Zoe Williams 

My kids won’t even pick up a book – and it is definitely all my fault

Reading has brought me endless joy, but I have accidentally crushed my children’s enthusiasm. It is a terrible indictment
  
  

A boy reading a book
Head down in a book … but how do you get them to maintain an interest in reading? Photograph: Fabio Principe/Getty Images/EyeEm

Two weeks ago, I got so cheered up by something that I still think about it most days. I was talking to two extremely literary people – genuine article, book-writing people – and it turns out that their kids don’t read any more than mine do. Until then I thought it was my fault, and it is a genuine source of self-recrimination and sadness. As much as it pleases me to yaw on about the mood-boosting effects of fresh air and exercise, I don’t really believe any of that. Reading for pleasure, I do believe in. There have been times in my life when other people’s stories were the only good things in it, and I didn’t hate those times. I actively enjoyed the disappearing. Yet I have totally failed to inculcate my kids with any of this. The furthest they’ll meet me is to occasionally read some manga and suffer my homily on whether that counts, if it’s mainly pictures.

Other people’s kids read, otherwise who’s buying all those books? Something just went wrong, between 2007 and today, and I don’t know what, but I must have done it.

From birth to about eight years old, it all went fine: I tried some of the stuff I had loved as a kid, and they found that too boring, but it didn’t matter, because hark, new books are written constantly, and the fountain of Wimpy Kid is, like the one in scriptures, ever flowing, its waters in perpetual motion (plus, did you see the latest film? It’s genuinely, stone-cold-classic good). Both kids got into the Maze Runner books at about the same time as they decided it was beneath their dignity to be read to together, and if there is an act of greater parental devotion than to read the entire, turgid trilogy, then go back to the beginning and read it again; I don’t know what that would look like.

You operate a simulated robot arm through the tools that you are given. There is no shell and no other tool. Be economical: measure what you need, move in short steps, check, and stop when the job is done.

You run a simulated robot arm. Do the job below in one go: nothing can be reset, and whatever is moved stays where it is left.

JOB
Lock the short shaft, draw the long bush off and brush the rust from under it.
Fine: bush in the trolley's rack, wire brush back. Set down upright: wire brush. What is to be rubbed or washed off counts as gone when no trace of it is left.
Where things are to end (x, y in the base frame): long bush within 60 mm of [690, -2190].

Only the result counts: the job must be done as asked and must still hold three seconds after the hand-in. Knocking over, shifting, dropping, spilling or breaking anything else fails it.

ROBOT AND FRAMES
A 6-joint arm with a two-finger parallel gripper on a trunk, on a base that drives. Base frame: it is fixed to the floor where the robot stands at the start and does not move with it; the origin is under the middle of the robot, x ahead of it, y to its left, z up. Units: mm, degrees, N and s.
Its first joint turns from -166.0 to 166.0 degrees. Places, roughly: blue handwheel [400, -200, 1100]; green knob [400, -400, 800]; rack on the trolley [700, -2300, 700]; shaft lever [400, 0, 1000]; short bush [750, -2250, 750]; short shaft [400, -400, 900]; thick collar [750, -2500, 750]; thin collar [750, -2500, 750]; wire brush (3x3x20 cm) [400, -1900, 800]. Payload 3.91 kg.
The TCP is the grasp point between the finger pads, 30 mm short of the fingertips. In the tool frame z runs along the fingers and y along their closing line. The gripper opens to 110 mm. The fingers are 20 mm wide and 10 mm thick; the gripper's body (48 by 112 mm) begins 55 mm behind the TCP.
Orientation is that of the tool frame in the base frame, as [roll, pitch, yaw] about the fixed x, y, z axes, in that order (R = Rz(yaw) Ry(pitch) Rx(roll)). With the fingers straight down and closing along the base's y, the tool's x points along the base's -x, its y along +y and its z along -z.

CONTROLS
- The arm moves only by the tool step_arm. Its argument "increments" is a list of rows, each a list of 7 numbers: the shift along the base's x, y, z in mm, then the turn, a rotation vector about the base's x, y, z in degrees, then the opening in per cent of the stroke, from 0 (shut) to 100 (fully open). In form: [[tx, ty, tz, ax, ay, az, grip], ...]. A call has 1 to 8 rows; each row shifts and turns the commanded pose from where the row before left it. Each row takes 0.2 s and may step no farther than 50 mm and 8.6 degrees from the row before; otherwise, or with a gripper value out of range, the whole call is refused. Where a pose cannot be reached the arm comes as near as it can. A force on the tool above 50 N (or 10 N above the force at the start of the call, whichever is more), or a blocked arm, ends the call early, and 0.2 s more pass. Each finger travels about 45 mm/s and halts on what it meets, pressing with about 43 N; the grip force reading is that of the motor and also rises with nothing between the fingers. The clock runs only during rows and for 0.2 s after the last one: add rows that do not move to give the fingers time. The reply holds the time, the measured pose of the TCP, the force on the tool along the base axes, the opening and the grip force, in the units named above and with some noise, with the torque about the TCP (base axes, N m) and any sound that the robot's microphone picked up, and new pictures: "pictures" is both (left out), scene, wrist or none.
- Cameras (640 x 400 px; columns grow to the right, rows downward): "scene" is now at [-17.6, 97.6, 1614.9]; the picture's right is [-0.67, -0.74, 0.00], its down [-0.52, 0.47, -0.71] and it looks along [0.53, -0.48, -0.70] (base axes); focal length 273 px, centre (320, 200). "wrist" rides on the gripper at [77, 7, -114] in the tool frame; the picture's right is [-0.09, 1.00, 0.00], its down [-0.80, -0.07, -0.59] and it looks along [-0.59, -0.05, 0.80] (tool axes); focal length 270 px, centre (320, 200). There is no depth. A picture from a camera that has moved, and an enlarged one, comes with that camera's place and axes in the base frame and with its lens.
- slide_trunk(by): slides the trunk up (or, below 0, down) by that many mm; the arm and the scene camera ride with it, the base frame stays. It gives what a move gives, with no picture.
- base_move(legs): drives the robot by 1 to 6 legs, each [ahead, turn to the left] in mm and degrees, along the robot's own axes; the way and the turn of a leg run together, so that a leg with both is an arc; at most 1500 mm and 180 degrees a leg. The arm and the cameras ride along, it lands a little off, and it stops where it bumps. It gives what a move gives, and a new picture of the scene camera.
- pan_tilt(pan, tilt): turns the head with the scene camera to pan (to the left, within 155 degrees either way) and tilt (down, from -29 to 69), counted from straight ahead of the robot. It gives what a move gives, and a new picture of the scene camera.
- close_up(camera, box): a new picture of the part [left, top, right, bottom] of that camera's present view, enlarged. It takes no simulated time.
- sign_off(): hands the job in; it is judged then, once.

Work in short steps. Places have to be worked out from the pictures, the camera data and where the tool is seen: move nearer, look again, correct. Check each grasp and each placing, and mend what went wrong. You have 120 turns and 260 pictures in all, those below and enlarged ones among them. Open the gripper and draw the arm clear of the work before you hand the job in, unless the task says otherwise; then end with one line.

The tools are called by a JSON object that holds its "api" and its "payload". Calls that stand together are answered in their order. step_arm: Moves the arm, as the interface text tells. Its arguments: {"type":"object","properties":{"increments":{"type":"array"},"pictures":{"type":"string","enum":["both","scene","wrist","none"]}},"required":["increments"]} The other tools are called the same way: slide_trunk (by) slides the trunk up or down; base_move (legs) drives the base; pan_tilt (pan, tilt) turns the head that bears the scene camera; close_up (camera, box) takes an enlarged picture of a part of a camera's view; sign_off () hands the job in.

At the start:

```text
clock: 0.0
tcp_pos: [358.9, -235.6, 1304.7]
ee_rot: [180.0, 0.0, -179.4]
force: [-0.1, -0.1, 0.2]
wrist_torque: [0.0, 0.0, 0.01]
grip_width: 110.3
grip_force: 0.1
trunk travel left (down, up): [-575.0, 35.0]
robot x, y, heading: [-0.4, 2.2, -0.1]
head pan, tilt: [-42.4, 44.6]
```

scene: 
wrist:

By now exhausted – I guess it’s 2018, and the eldest is 11 – I cracked open my favourite genre, apocalyptic dystopias of the 50s, and forced TJ to listen to John Wyndham’s The Chrysalids, which gave him a possibly lifelong terror of nuclear war. I was OK with that as I had suffered the exact same fear, and I felt as if I had handed down something peculiar and recherché, like teaching him how to use a loom. Unfortunately, he now considered himself too old for children’s books – all of them, at a stroke.

“Have you tried them on Philip Pullman?” friends asked, helpfully, as though we were just in a normal blip, and everything would come right once we discovered spirit animals. No dice, I’m afraid. Only adult books would do, but almost all adult books were still too wordy. I stuck with Wyndham for a bit, but realised how very long ago the 50s were when TJ was astonished by the main characters in The Day of the Triffids falling in love. “I thought she was a lesbian.” Huh? Weird. What could have given him that idea, when literally all they’ve done for 150 pages is run away from giant, malicious plants? Right. The coming out party.

I went roaming for books that were modern-ish and incredibly eventful, and landed on Donna Tartt’s The Secret History, which is how I found myself having to explain stoicism, psychoactive drugs and incest in a single evening. It took a long time and none of us fell asleep until a long time after that. But that wasn’t the problem – what actually blew the whole thing apart was that, around halfway through, he started to dispute the moral choices of the five main characters. “They mustn’t kill Bunny. They’ve just got to find another way.”

“Bunny’s already dead,” I pointed out. “Bunny died in the first line. There is no un-killing Bunny.”

“There must be.”

I had a flashback to my mother reading me and my sister Franz Kafka’s The Trial, when we were nine and 11. I remember her voice sounding terribly sad, and not knowing whether she was putting it on for atmosphere, or had only chosen the book because she was sad already. Otherwise, I couldn’t make head nor tail of it. But I must have picked up something, because when she abruptly stopped reading it, saying she’d skipped ahead and it was too depressing, I distinctly remember thinking: “You had to skip ahead to realise this wasn’t going to end well?”

I really didn’t want to force a murder that was definitely inevitable on my precious firstborn, so I stopped The Secret History midway through. He, being a completist, wouldn’t start anything else with it unfinished. My daughter H, after a while, cottoned on to the fact that TJ was watching an episode of Young Sheldon while I was reading her a chapter of Murder Most Unladylike, and noped the whole reading business as well. Neither took up the baton of reading silently, using their own eyes. I crushed it, which I think is a modern-day phrase to indicate triumph, but I mean, crushed the spirit of fictive inquiry that has been the wellspring of maybe 18% of my life’s joy. It’s the most terrible indictment.

And yet, on the other hand, I have these friends, right, really bookish, and their kids don’t read either.